900 Jahre Meusegem
Meusegem ist ein Nest. Ein ganz kleines Dorf, etwa 20 Kilometer nordwestlich von Brüssel. Neuerdings hat man eine Reitschule gebaut, die den Ort wenigstens nicht ganz bedeutungslos erscheinen lässt. Eine Kirche gibt es auch. Punkt. Nicht einmal ein Wirtshaus, glaube ich. Es untersteht kirchlich der Pfarre Wolvertem, politisch der Gemeinde Meise, wobei Meise, eine Vorstadt von Brüssel, mit seinen achtzehntausend Einwohnern im Vergleich mit Meusegem wie eine Großstadt wirkt.
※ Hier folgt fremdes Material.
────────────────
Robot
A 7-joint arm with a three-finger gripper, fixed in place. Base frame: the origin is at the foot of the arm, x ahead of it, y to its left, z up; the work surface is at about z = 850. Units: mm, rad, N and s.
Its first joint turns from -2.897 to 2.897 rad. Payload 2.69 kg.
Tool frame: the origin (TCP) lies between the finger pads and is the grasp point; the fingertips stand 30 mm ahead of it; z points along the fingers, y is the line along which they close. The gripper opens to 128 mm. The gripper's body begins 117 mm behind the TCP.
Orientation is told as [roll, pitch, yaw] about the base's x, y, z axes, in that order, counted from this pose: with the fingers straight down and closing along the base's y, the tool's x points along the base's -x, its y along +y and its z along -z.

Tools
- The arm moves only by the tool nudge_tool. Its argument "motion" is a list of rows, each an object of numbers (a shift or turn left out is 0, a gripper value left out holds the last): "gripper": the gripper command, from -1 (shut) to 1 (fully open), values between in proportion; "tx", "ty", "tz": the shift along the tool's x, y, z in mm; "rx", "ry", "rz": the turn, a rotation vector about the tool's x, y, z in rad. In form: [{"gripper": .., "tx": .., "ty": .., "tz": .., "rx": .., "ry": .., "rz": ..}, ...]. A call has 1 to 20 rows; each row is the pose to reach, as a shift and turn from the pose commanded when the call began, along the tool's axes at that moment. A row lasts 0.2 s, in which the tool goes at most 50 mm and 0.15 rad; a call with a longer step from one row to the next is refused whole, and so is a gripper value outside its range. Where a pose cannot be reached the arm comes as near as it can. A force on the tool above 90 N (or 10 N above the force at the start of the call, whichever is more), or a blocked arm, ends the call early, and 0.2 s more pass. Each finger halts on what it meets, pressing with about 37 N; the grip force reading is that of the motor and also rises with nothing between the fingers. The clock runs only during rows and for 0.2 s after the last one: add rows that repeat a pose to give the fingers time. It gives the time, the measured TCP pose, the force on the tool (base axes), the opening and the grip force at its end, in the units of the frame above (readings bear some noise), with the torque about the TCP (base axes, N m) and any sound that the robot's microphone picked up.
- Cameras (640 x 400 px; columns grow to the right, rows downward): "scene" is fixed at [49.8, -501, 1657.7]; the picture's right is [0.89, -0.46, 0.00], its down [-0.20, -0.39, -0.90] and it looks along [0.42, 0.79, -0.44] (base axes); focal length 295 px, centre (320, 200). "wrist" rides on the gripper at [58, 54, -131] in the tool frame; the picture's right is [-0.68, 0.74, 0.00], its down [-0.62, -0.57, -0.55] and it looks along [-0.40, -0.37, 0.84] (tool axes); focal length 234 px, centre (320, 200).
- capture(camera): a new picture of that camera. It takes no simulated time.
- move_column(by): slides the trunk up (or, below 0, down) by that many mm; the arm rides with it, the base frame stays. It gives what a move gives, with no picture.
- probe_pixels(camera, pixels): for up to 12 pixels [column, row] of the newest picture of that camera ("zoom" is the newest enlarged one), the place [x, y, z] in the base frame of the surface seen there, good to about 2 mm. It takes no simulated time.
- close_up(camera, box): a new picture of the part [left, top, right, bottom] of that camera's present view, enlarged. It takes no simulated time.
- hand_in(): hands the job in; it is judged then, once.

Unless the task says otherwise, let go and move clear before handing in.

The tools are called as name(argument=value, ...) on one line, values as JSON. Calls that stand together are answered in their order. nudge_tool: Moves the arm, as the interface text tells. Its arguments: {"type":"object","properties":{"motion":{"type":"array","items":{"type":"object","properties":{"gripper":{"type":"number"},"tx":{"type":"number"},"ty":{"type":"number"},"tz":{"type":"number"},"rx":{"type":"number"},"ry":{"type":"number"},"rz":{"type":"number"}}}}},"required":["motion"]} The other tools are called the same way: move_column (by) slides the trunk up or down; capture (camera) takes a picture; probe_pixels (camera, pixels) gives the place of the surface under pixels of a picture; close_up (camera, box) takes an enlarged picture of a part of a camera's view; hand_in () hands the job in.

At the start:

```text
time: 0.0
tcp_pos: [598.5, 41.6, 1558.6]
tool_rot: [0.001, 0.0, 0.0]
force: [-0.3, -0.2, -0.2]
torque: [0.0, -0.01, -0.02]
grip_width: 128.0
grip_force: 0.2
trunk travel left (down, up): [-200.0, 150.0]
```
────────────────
Damit haben Sie ein gutes Bild von der Wichtigkeit des Ortes.
Nun sah ich auf meinen Radtouren verschiedene Plakate, auf denen man aufmerksam gemacht wurde, dass Meusegem 900 Jahre alt geworden war und dass man das an einem Wochenende im Mai feiern würde. Gut. Nachdem es mehr oder weniger um die Ecke liegt, habe ich mein Rad gepackt und bin hingefahren. Viel hatte ich ja gar nicht erwartet. Aber vielleicht wenigstens ein Ringelspiel für Kinder und ein paar Verkaufsstände mit Krimskrams.
Weit gefehlt! Ein Bierzelt gab es.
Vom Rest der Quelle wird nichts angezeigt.